A great article I just found on the FT’s website talking about how the changes in the Mekong trade are affecting Thailand’s trade with its neighbours, the key points are as follows:
Credit-fuelled consumption booms in Laos and Cambodia have begun to soften, while Myanmar is diversifying its trading relationships. The result has been sharp falls in Thai exports of cars, machinery and even beverages.
- The fall in oil prices has been a factor. Petrol and other refined fuels make up a major Thai export to the Mekong and the value of these exports has weakened considerably. There has also been slower growth in exports of machinery and consumer goods.
- Infrastructure and logistics remain an issue, but in the case of Cambodia, new special economic zones with secure power supplies have been set up on the Thai border, resulting in a surge in Thai import growth.

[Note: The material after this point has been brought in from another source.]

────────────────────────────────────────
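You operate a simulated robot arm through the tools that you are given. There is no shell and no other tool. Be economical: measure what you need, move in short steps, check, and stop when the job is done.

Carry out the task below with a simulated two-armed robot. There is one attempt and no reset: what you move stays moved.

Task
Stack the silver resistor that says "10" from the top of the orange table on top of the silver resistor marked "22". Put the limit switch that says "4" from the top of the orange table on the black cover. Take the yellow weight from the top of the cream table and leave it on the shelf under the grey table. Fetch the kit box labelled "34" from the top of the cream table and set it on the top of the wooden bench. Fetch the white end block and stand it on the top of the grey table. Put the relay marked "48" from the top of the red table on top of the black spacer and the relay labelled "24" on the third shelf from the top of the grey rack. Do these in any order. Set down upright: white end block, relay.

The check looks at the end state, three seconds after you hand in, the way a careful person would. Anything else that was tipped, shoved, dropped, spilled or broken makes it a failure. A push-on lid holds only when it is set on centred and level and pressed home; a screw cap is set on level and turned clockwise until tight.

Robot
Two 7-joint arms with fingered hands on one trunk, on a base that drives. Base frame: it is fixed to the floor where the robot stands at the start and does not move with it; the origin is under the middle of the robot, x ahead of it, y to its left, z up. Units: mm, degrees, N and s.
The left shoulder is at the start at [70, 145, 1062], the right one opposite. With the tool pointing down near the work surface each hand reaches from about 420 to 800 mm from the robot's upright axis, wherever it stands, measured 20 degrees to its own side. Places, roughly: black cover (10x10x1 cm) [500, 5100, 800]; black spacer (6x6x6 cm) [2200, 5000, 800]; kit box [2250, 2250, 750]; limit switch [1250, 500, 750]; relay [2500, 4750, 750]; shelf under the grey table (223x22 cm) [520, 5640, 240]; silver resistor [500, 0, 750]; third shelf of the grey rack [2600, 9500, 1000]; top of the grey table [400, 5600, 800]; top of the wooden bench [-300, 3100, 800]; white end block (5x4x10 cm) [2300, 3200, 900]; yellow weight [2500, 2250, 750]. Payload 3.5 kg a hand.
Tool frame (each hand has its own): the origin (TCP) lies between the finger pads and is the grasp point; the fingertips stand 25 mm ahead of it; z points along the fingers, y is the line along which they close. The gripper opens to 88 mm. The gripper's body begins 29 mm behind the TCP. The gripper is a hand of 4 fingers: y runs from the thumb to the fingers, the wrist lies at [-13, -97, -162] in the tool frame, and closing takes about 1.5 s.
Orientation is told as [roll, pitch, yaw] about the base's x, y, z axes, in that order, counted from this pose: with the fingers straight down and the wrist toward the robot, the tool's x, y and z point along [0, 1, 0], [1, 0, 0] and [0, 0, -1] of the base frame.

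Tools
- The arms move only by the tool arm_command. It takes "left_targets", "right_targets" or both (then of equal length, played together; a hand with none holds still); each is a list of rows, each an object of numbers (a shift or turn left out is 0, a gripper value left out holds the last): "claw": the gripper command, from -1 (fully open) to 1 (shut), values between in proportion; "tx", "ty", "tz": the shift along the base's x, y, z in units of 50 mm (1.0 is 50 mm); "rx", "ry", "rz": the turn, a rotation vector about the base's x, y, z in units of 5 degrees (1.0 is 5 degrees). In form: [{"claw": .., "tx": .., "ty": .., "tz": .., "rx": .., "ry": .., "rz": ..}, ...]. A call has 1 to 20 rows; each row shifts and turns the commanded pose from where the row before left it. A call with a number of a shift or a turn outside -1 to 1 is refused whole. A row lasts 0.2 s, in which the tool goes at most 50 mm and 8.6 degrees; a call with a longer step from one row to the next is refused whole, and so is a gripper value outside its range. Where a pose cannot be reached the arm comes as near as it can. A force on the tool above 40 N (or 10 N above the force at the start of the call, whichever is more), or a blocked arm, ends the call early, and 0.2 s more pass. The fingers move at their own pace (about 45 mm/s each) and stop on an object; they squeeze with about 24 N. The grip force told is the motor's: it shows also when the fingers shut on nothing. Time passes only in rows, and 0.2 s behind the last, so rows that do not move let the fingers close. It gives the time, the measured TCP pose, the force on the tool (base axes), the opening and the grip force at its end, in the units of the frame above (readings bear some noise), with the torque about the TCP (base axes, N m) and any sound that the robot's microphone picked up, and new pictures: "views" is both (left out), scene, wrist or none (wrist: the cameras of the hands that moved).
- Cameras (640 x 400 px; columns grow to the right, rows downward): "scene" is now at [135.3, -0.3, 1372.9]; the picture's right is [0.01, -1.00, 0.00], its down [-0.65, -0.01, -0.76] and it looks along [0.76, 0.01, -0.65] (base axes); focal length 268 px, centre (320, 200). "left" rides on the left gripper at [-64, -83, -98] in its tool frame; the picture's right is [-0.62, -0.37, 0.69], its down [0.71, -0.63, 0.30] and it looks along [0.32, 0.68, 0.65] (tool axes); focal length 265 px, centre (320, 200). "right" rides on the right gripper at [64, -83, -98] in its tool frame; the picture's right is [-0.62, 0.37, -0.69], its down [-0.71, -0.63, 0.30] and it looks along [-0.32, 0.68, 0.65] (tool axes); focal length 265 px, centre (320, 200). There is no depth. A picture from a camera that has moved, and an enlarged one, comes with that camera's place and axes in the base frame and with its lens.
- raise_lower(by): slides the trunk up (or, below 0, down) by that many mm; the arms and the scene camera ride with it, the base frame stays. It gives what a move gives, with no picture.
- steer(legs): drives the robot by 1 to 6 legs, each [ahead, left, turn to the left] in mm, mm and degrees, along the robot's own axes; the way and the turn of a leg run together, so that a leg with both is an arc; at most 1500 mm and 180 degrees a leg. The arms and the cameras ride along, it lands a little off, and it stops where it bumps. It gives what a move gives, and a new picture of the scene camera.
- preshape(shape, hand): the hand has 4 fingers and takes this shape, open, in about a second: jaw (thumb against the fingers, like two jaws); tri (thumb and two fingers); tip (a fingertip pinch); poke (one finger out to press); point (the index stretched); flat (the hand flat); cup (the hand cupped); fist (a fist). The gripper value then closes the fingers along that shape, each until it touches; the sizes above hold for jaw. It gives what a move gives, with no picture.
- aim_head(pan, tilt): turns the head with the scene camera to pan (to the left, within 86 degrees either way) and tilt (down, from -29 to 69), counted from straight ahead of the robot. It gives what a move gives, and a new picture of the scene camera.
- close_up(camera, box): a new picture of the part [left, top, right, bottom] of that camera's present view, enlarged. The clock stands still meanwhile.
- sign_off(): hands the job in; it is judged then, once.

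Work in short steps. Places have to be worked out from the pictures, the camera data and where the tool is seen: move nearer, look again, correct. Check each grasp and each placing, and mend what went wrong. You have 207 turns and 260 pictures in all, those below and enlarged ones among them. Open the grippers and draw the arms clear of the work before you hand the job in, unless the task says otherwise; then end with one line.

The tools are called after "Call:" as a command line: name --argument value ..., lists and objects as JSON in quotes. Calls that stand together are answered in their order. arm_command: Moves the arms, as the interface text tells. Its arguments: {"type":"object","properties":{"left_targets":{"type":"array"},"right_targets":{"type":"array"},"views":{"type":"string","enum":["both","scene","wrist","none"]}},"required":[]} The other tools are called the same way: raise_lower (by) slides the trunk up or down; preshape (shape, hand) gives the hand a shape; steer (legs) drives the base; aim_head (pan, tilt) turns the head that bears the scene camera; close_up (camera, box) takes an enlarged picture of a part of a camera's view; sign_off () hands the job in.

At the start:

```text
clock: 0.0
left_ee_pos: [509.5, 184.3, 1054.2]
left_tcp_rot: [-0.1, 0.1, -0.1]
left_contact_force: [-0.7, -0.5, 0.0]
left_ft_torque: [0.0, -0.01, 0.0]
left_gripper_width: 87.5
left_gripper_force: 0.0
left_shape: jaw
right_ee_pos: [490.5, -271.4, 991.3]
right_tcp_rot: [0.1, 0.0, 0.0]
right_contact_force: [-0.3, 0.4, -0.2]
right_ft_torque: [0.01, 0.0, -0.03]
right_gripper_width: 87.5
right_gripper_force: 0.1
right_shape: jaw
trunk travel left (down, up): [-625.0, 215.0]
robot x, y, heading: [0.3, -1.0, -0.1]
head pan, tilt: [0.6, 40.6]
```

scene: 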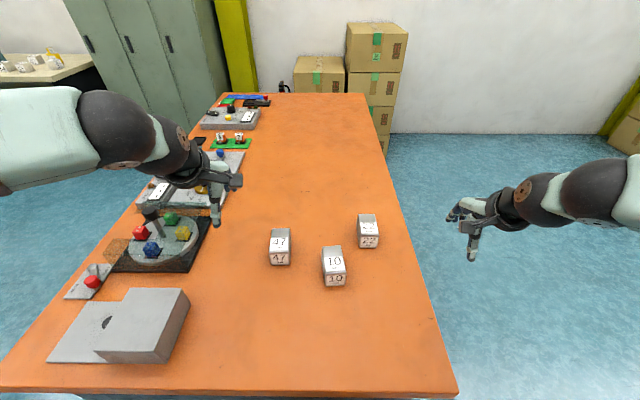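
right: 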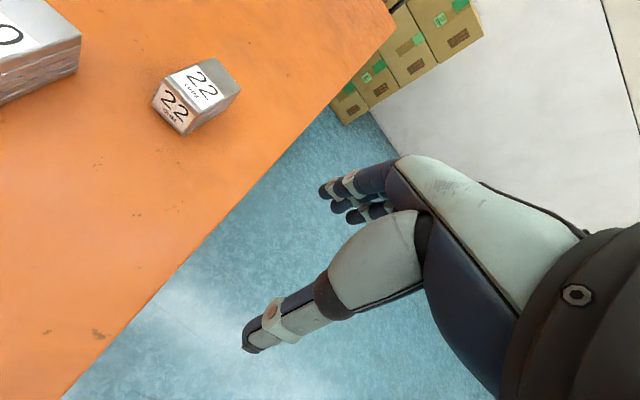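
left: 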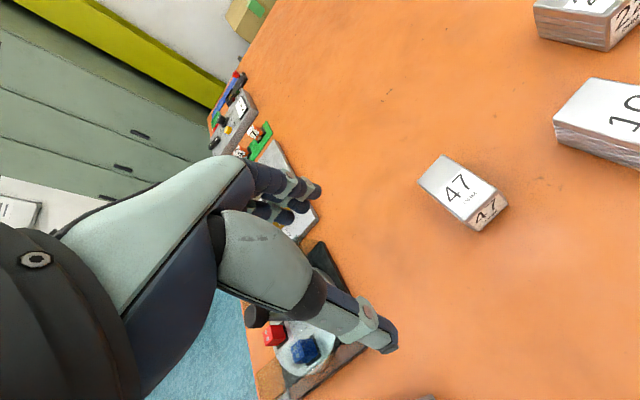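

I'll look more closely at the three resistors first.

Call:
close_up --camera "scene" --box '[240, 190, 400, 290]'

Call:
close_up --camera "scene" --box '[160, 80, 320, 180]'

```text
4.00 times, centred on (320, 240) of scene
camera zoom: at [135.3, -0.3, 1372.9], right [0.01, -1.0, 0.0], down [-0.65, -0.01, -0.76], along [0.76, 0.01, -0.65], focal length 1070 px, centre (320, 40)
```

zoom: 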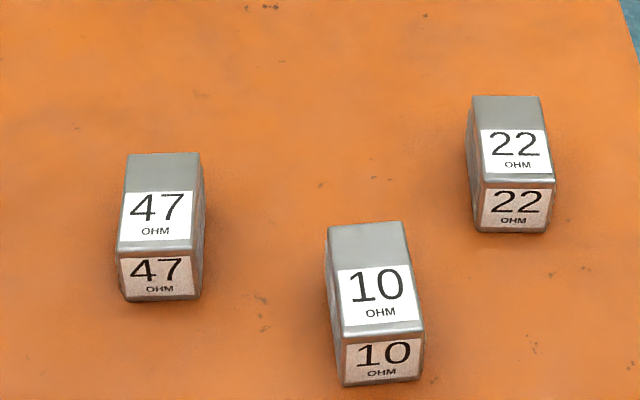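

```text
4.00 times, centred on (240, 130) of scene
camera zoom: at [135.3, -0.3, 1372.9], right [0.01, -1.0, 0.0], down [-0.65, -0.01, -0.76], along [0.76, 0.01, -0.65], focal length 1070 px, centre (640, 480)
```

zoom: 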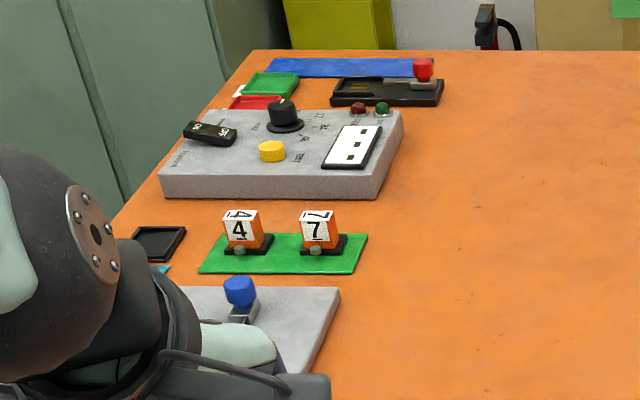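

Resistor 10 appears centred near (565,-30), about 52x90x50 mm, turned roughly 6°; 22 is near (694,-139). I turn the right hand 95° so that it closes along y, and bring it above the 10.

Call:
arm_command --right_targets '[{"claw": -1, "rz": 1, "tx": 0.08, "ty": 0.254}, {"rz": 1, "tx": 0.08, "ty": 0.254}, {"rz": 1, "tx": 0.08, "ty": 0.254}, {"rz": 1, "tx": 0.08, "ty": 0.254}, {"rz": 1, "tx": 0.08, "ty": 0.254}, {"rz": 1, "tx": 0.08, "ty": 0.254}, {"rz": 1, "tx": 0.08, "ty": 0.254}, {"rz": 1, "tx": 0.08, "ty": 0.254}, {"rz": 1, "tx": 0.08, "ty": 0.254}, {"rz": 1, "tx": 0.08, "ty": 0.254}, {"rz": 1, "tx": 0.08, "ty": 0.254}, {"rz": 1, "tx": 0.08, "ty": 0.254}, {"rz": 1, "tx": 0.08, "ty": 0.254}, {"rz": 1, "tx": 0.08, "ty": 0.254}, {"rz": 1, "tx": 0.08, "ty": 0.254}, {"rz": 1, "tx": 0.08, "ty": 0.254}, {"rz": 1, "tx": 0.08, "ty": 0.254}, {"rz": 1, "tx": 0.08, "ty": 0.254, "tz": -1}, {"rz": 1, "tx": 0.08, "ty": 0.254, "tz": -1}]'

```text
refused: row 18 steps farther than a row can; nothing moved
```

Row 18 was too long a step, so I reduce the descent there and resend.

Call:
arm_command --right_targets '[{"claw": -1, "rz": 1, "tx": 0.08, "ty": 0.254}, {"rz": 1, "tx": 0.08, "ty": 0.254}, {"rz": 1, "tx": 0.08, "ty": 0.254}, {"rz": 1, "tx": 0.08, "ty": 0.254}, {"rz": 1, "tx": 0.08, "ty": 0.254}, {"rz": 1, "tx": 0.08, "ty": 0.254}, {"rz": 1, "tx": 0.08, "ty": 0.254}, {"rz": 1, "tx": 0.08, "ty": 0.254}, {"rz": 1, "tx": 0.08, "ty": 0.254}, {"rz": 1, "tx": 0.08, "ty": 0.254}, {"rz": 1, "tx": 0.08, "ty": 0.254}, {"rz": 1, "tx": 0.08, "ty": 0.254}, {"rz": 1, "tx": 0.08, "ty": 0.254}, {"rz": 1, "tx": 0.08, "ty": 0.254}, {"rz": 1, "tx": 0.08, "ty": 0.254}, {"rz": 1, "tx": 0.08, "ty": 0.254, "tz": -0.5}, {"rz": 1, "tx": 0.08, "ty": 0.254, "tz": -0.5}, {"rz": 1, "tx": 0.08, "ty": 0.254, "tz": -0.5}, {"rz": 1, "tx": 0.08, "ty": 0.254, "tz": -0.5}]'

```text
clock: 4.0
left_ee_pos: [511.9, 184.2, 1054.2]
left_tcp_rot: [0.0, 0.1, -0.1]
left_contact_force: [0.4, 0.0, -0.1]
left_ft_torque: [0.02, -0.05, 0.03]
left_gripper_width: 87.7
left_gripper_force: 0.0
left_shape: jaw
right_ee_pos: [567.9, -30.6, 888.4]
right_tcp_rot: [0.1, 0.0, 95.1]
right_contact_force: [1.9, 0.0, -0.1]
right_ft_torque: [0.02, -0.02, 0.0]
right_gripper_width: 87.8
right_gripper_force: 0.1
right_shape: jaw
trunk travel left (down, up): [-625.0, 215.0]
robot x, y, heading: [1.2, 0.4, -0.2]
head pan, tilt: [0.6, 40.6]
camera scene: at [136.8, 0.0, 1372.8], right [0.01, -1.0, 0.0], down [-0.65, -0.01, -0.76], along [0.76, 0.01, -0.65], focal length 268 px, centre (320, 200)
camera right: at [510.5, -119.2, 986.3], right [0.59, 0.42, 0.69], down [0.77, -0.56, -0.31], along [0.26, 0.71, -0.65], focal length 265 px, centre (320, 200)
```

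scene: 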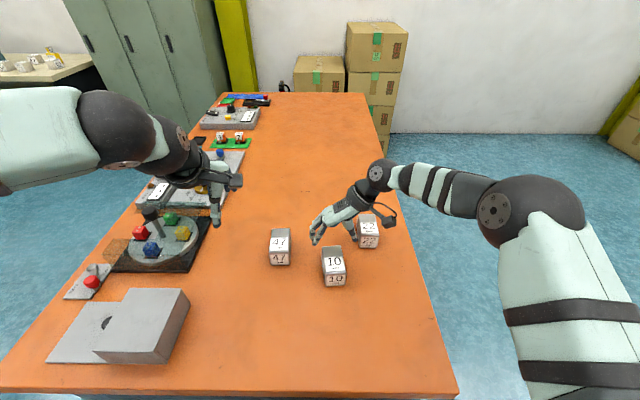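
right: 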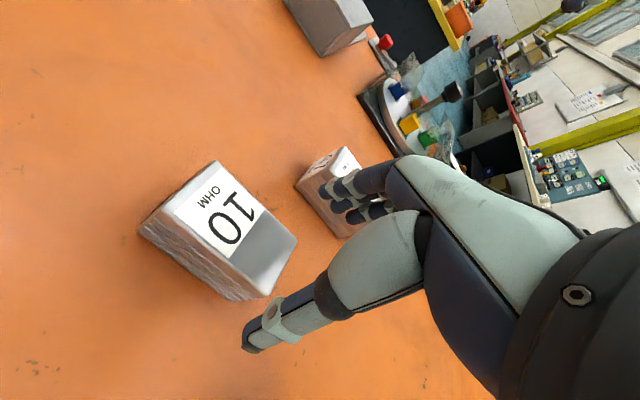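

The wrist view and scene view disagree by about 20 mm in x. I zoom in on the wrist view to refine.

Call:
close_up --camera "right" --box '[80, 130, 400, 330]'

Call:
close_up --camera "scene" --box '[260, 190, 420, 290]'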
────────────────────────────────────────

- And after several false starts in the past five years, there is an emerging commitment among Myanmar authorities to develop new industrial zones and related infrastructure in Dawei, a coastal city in Myanmar’s south-east that is only 300km from Bangkok.
- Thailand’s status as the region’s production hub is unlikely to be challenged any time soon. But its weakening trade surplus and the siphoning off of parts of its supply chain to its neighbours will put growing pressure on the country’s political and business leaders to move the country up the value chain to stay competitive.